Following an order to show cause, Respondent filed a response on July 16, 2020. Petitioner's traverse was filed on August 10, 2020. For the reasons that follow, the Court will dismiss the petition for lack of subject matter jurisdiction.
Doc. 3.
Doc. 5.
Doc. 7.
II. FACTUAL BACKGROUND
On June 29, 2011, following a jury trial, Cromitie was found guilty of the following charges: count 1 (conspiracy to use weapons of mass destruction), counts 2-4 (attempt to use weapons of mass destruction), count 5(conspiracy to acquire and use anti-anticraft missiles); count 6 (attempt to acquire and use anti-aircraft missiles), count 7 (conspiracy to kill officers and employees of the United States) and count 8 (attempt to kill officers and employees of the United States. On that same date, Cromitie was sentenced to twenty-five (25) years imprisonment on each of the eight counts with the sentences on all counts running concurrent, five (5) years of supervised release, and a criminal monetary penalty assessment of $800.00.
Doc. 5-2 at 3, Criminal Docket in Case No.09-CR-558, United States v. Cromitie, (S.D. N.Y.); Doc. 5-3, Judgment in Case No.09-CR-558.
Id.
On July 11, 2011, Cromitie appealed his judgment and sentence. On August 22, 2013, the United States Court of Appeals for the Second Circuit, affirmed Cromitie's conviction and sentence.
Doc. 5-4, Notice of Appeal.
See United States v. Cromitie, 727 F.3d 194 (2dCir. 2013).
On October 8, 2015, Cromitie filed a motion pursuant to 28 U.S.C. § 2255, to vacate or set aside his criminal judgment, claiming ineffective assistance of counsel. The Southern District of New York denied the motion on April 7, 2017.
Doc. 5-4, Notice of Motion for Modification, Vacature or to Set Aside Criminal Judgment.
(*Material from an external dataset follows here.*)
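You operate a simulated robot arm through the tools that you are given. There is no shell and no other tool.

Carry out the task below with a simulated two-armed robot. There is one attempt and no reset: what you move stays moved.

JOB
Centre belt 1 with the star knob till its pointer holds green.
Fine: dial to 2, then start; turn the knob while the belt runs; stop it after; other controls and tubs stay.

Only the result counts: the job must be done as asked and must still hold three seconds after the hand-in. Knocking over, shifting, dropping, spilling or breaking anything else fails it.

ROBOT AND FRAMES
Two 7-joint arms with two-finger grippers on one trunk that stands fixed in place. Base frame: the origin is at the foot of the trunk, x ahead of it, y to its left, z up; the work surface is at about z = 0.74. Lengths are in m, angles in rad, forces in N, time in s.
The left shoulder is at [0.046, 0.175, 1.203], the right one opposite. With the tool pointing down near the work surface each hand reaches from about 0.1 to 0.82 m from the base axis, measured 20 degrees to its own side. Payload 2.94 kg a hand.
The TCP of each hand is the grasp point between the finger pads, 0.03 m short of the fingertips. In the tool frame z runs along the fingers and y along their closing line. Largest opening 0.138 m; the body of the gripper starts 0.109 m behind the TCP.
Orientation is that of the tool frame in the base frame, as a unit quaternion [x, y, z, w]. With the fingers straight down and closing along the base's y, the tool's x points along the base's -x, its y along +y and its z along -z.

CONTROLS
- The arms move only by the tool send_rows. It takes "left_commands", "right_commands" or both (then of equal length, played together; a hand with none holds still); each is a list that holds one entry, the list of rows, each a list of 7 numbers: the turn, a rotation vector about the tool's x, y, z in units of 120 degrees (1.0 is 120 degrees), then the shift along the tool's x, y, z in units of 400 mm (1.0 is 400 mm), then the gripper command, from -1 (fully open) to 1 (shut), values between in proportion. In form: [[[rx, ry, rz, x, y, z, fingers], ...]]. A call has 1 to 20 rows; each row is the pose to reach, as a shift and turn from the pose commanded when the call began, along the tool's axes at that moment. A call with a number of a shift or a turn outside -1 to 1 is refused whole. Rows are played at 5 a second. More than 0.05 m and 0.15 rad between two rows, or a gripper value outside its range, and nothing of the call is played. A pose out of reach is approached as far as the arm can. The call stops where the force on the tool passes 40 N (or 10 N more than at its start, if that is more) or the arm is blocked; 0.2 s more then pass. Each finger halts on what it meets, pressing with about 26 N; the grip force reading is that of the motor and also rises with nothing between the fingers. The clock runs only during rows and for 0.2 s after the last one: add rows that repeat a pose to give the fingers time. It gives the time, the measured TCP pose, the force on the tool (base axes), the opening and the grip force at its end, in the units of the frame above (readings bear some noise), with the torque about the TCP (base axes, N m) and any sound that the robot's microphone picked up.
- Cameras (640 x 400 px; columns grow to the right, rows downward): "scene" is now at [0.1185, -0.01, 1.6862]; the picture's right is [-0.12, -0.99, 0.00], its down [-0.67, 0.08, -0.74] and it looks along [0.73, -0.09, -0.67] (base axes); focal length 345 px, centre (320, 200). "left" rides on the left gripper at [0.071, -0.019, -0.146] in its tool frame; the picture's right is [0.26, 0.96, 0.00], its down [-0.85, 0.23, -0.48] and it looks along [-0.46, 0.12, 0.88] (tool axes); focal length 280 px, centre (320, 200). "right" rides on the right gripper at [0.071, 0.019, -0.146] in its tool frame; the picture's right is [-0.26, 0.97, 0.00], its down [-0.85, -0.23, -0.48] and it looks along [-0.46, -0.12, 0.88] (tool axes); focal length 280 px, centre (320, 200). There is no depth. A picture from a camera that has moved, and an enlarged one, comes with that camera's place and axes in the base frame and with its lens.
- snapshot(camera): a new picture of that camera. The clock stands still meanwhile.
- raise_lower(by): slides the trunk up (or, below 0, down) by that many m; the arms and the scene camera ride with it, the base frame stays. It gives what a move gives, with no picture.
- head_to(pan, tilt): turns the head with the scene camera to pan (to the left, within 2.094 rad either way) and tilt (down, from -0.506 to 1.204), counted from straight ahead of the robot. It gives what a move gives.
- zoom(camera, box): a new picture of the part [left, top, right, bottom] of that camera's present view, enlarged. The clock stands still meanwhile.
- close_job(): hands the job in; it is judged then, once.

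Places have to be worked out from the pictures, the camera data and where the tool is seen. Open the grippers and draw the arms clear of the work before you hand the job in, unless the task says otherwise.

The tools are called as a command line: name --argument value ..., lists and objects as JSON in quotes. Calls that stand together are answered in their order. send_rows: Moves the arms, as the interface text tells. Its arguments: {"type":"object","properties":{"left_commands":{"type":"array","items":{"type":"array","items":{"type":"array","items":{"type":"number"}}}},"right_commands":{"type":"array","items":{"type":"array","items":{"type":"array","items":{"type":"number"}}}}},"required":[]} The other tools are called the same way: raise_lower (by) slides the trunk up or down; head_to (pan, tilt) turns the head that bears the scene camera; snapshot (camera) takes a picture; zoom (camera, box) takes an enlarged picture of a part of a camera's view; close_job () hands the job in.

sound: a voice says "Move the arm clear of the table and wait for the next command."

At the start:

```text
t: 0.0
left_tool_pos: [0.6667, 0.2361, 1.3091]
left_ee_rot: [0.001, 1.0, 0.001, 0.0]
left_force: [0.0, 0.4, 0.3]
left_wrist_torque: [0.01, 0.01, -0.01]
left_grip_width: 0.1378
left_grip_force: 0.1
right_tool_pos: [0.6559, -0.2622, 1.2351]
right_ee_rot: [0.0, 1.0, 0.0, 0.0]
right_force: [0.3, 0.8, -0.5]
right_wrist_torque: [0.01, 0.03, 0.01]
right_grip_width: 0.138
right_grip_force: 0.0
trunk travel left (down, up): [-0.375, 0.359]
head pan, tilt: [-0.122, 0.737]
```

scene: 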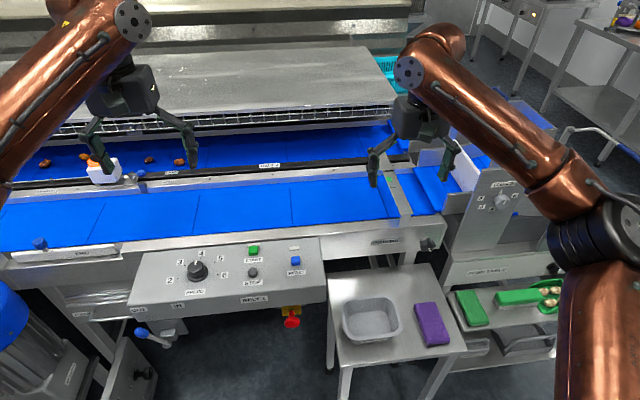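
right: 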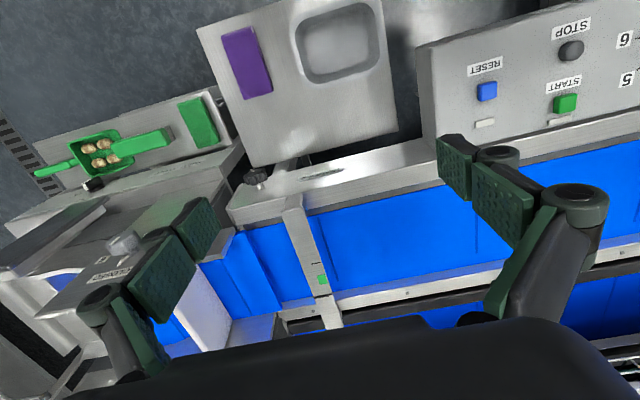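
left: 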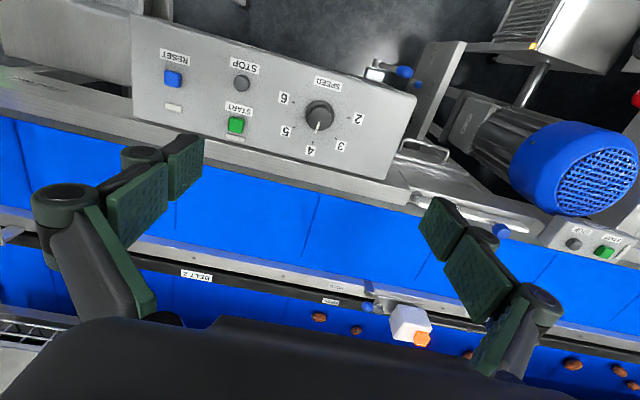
Doc. 5-5, Decision and Order.
On June 19, 2020, Cromitie filed the instant petition for writ of habeas corpus pursuant to 28 U.S.C. § 2241, claiming that the United States did not have the required authority to enter his residential state "under force of arms" to enforce federal criminal statutes, or to detain and convict him. He further argues that the indictment was not legally drawn or presented, the conviction was not based upon the supreme law of the land, and that he was not tried "under any semblance of due process.
Doc. 1 at 9.
Id.
III. DISCUSSION
When challenging the validity of a federal sentence and not its execution, a federal prisoner is generally limited to seeking relief by way of a motion pursuant to 28 U.S.C. § 2255. A federal prisoner must file a § 2255 motion in the sentencing court, "a court already familiar with the facts of the case." A challenge can only be brought under § 2241 if "it ... appears that the remedy by [a § 2255] motion is inadequate or ineffective to test the legality of his detention." This language in § 2255, known as the safety-valve clause, must be strictly construed. Significantly, "[i]t is the inefficacy of the remedy, not the personal inability to use it, that is determinative." "Section 2255 is not inadequate or ineffective merely because the sentencing court does not grant relief, the one-year statute of limitations has expired, or the petitioner is unable to meet the stringent gatekeeping requirements of the amended § 2255."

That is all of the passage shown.